## Aim of the exercise:
Leave out the pictures and repeat the data exactly. Write them as strings in a JSON array, leaving out blank lines.

▬▬▬

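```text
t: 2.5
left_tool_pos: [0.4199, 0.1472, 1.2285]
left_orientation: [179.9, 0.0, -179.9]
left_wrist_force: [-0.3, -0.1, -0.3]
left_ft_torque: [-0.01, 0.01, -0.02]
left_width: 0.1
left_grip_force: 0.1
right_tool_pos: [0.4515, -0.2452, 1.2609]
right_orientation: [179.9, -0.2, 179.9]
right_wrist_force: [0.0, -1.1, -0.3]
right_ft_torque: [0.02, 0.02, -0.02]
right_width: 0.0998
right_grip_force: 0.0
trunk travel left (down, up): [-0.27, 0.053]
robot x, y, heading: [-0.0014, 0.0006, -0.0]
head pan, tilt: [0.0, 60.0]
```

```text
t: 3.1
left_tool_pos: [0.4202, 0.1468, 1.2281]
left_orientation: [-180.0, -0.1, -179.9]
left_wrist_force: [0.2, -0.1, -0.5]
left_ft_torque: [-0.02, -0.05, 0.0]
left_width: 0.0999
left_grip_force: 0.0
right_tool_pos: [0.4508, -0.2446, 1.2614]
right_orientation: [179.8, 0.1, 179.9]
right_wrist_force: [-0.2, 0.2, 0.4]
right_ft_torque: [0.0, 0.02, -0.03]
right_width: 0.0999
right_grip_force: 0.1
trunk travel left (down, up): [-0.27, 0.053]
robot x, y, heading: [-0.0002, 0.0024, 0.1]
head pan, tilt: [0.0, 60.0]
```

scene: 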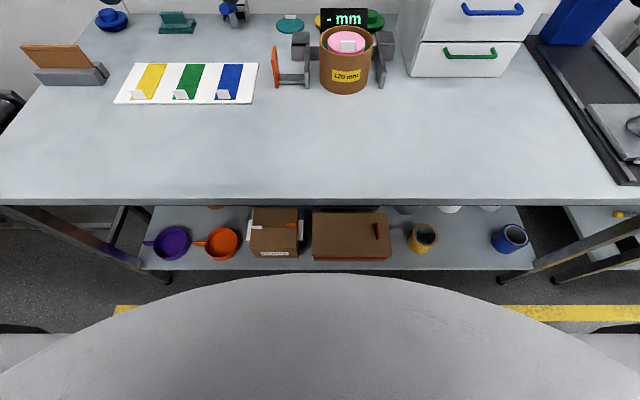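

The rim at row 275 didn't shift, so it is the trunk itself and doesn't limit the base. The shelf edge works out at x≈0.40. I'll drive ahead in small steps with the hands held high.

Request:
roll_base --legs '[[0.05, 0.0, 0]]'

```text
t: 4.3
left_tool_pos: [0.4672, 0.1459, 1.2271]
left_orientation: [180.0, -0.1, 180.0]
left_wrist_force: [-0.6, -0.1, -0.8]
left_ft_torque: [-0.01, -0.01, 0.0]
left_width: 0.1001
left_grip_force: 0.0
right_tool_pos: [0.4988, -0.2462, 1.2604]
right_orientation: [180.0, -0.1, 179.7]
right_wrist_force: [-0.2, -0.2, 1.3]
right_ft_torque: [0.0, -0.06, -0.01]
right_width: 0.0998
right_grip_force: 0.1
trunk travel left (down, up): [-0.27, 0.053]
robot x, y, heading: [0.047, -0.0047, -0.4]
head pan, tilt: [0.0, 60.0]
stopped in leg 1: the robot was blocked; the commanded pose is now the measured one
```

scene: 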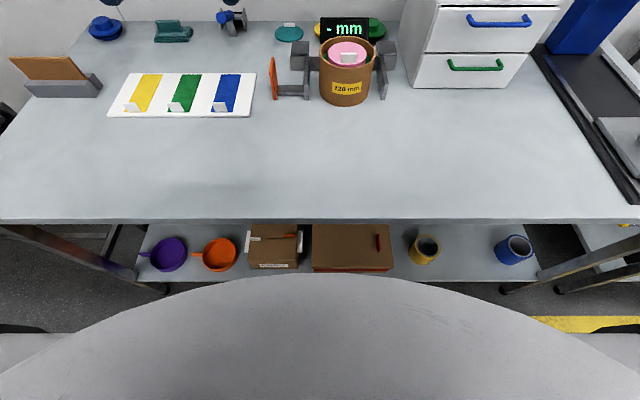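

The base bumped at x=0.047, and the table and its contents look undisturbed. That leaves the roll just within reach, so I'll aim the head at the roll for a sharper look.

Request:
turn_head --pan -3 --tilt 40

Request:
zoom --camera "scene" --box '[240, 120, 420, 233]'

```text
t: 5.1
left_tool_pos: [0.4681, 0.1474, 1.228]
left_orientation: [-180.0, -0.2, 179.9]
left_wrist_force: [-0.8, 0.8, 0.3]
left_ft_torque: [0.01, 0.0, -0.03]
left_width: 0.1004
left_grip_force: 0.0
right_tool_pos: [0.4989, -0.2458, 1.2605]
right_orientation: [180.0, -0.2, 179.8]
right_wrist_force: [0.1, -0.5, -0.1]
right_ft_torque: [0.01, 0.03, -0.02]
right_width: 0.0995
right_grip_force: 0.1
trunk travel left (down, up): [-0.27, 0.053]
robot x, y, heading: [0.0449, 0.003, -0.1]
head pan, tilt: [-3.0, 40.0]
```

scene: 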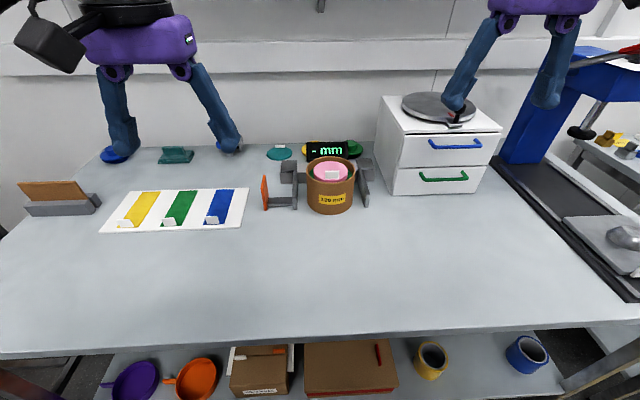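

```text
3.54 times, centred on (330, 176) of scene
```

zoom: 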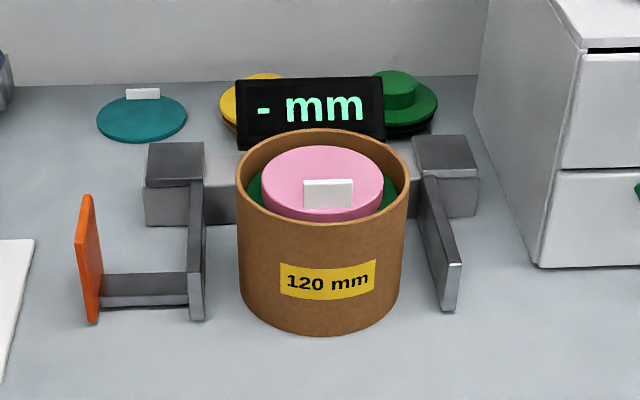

▬▬▬

## In response:
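[
  "```text",
  "t: 2.5",
  "left_tool_pos: [0.4199, 0.1472, 1.2285]",
  "left_orientation: [179.9, 0.0, -179.9]",
  "left_wrist_force: [-0.3, -0.1, -0.3]",
  "left_ft_torque: [-0.01, 0.01, -0.02]",
  "left_width: 0.1",
  "left_grip_force: 0.1",
  "right_tool_pos: [0.4515, -0.2452, 1.2609]",
  "right_orientation: [179.9, -0.2, 179.9]",
  "right_wrist_force: [0.0, -1.1, -0.3]",
  "right_ft_torque: [0.02, 0.02, -0.02]",
  "right_width: 0.0998",
  "right_grip_force: 0.0",
  "trunk travel left (down, up): [-0.27, 0.053]",
  "robot x, y, heading: [-0.0014, 0.0006, -0.0]",
  "head pan, tilt: [0.0, 60.0]",
  "```",
  "```text",
  "t: 3.1",
  "left_tool_pos: [0.4202, 0.1468, 1.2281]",
  "left_orientation: [-180.0, -0.1, -179.9]",
  "left_wrist_force: [0.2, -0.1, -0.5]",
  "left_ft_torque: [-0.02, -0.05, 0.0]",
  "left_width: 0.0999",
  "left_grip_force: 0.0",
  "right_tool_pos: [0.4508, -0.2446, 1.2614]",
  "right_orientation: [179.8, 0.1, 179.9]",
  "right_wrist_force: [-0.2, 0.2, 0.4]",
  "right_ft_torque: [0.0, 0.02, -0.03]",
  "right_width: 0.0999",
  "right_grip_force: 0.1",
  "trunk travel left (down, up): [-0.27, 0.053]",
  "robot x, y, heading: [-0.0002, 0.0024, 0.1]",
  "head pan, tilt: [0.0, 60.0]",
  "```",
  "scene: ",
  "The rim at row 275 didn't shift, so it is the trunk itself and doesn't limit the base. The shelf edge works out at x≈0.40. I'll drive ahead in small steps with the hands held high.",
  "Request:",
  "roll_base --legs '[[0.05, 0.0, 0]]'",
  "```text",
  "t: 4.3",
  "left_tool_pos: [0.4672, 0.1459, 1.2271]",
  "left_orientation: [180.0, -0.1, 180.0]",
  "left_wrist_force: [-0.6, -0.1, -0.8]",
  "left_ft_torque: [-0.01, -0.01, 0.0]",
  "left_width: 0.1001",
  "left_grip_force: 0.0",
  "right_tool_pos: [0.4988, -0.2462, 1.2604]",
  "right_orientation: [180.0, -0.1, 179.7]",
  "right_wrist_force: [-0.2, -0.2, 1.3]",
  "right_ft_torque: [0.0, -0.06, -0.01]",
  "right_width: 0.0998",
  "right_grip_force: 0.1",
  "trunk travel left (down, up): [-0.27, 0.053]",
  "robot x, y, heading: [0.047, -0.0047, -0.4]",
  "head pan, tilt: [0.0, 60.0]",
  "stopped in leg 1: the robot was blocked; the commanded pose is now the measured one",
  "```",
  "scene: ",
  "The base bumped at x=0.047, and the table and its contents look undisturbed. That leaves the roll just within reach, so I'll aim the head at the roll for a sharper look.",
  "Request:",
  "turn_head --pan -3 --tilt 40",
  "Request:",
  "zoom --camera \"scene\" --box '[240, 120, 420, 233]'",
  "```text",
  "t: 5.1",
  "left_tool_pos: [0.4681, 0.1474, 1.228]",
  "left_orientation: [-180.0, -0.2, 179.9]",
  "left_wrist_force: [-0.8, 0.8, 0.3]",
  "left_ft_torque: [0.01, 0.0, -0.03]",
  "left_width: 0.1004",
  "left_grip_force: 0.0",
  "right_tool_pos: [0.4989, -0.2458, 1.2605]",
  "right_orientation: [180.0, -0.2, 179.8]",
  "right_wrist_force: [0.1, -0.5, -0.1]",
  "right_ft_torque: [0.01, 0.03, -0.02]",
  "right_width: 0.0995",
  "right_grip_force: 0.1",
  "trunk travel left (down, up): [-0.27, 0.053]",
  "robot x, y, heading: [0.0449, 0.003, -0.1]",
  "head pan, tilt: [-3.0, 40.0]",
  "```",
  "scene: ",
  "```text",
  "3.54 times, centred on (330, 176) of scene",
  "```",
  "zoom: "
]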